Pull out every line below that contains the word "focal".

▶ **INFORMATION GIVEN**
_ _ _ _

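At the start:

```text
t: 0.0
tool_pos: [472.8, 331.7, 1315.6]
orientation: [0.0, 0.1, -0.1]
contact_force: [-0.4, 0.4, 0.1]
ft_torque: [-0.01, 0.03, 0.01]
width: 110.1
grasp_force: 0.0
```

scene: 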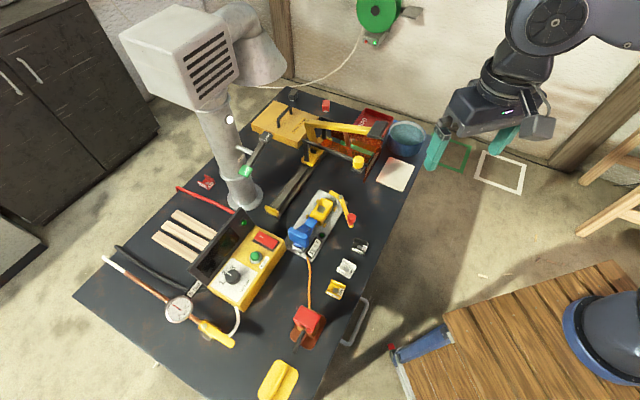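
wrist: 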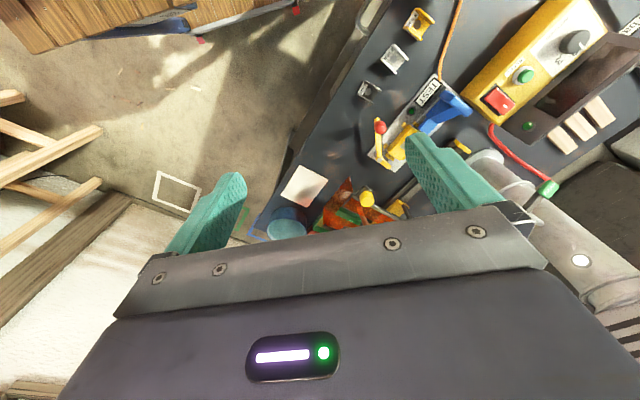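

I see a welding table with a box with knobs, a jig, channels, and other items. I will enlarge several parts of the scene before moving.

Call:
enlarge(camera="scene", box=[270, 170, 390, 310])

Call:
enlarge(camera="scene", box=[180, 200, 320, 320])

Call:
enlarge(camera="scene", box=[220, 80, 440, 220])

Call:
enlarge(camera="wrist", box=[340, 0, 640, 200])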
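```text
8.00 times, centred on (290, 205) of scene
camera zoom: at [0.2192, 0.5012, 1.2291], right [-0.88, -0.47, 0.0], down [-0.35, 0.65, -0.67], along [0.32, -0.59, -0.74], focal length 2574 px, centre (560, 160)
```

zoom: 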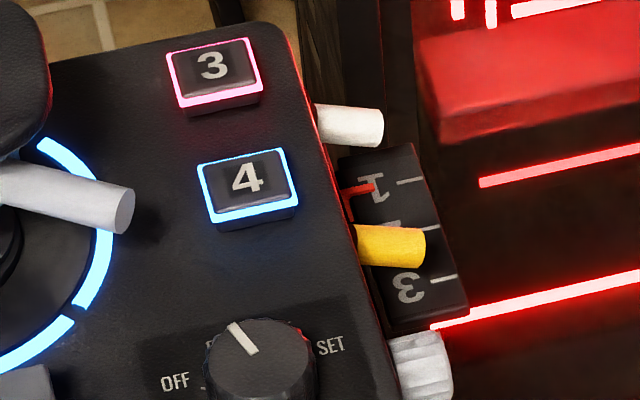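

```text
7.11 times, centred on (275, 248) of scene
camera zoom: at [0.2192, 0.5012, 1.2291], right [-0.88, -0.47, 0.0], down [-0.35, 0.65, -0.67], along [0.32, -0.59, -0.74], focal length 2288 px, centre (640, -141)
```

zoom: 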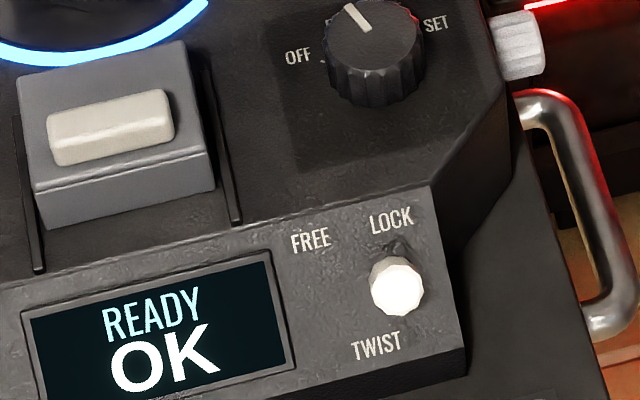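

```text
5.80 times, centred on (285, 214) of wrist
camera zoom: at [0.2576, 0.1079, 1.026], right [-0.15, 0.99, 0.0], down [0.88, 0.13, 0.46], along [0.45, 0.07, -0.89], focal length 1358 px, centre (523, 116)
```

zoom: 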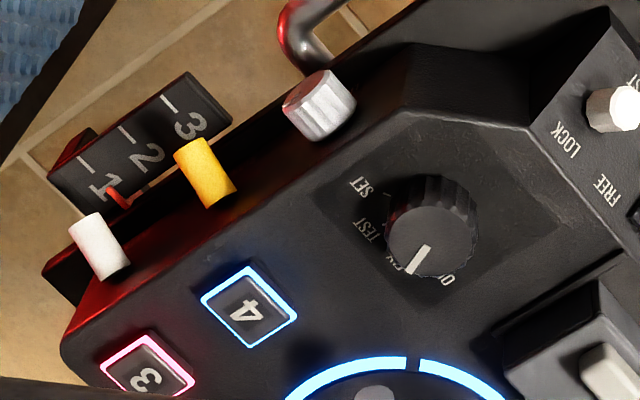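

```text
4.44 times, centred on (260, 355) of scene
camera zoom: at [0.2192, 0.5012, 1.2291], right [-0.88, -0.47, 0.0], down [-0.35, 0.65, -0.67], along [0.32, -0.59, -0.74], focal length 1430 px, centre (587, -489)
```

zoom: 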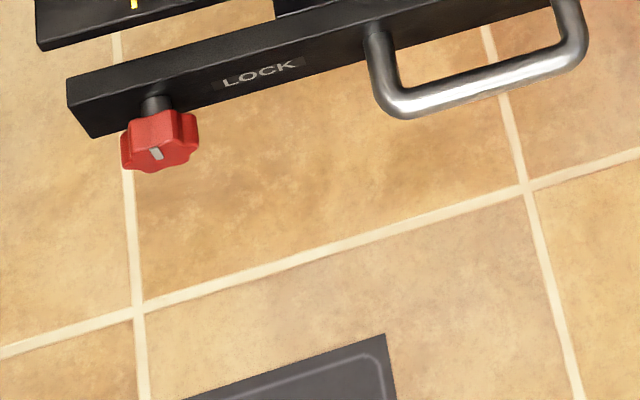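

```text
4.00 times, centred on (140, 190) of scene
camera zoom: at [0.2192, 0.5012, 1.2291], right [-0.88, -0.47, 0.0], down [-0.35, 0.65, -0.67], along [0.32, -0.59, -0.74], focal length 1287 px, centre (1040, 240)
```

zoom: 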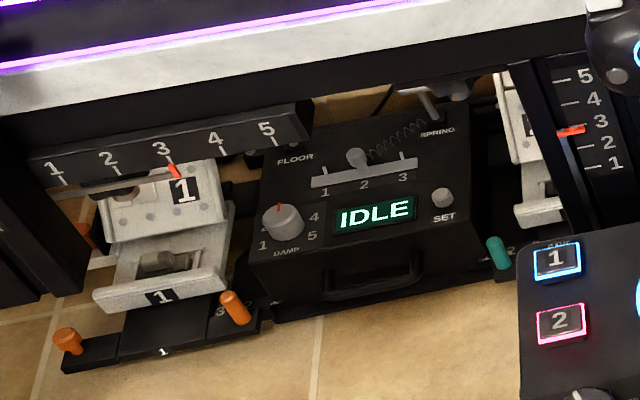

_ _ _ _

▶ **COMPLETE RESPONSE**
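camera zoom: at [0.2192, 0.5012, 1.2291], right [-0.88, -0.47, 0.0], down [-0.35, 0.65, -0.67], along [0.32, -0.59, -0.74], focal length 2574 px, centre (560, 160)
camera zoom: at [0.2192, 0.5012, 1.2291], right [-0.88, -0.47, 0.0], down [-0.35, 0.65, -0.67], along [0.32, -0.59, -0.74], focal length 2288 px, centre (640, -141)
camera zoom: at [0.2576, 0.1079, 1.026], right [-0.15, 0.99, 0.0], down [0.88, 0.13, 0.46], along [0.45, 0.07, -0.89], focal length 1358 px, centre (523, 116)
camera zoom: at [0.2192, 0.5012, 1.2291], right [-0.88, -0.47, 0.0], down [-0.35, 0.65, -0.67], along [0.32, -0.59, -0.74], focal length 1430 px, centre (587, -489)
camera zoom: at [0.2192, 0.5012, 1.2291], right [-0.88, -0.47, 0.0], down [-0.35, 0.65, -0.67], along [0.32, -0.59, -0.74], focal length 1287 px, centre (1040, 240)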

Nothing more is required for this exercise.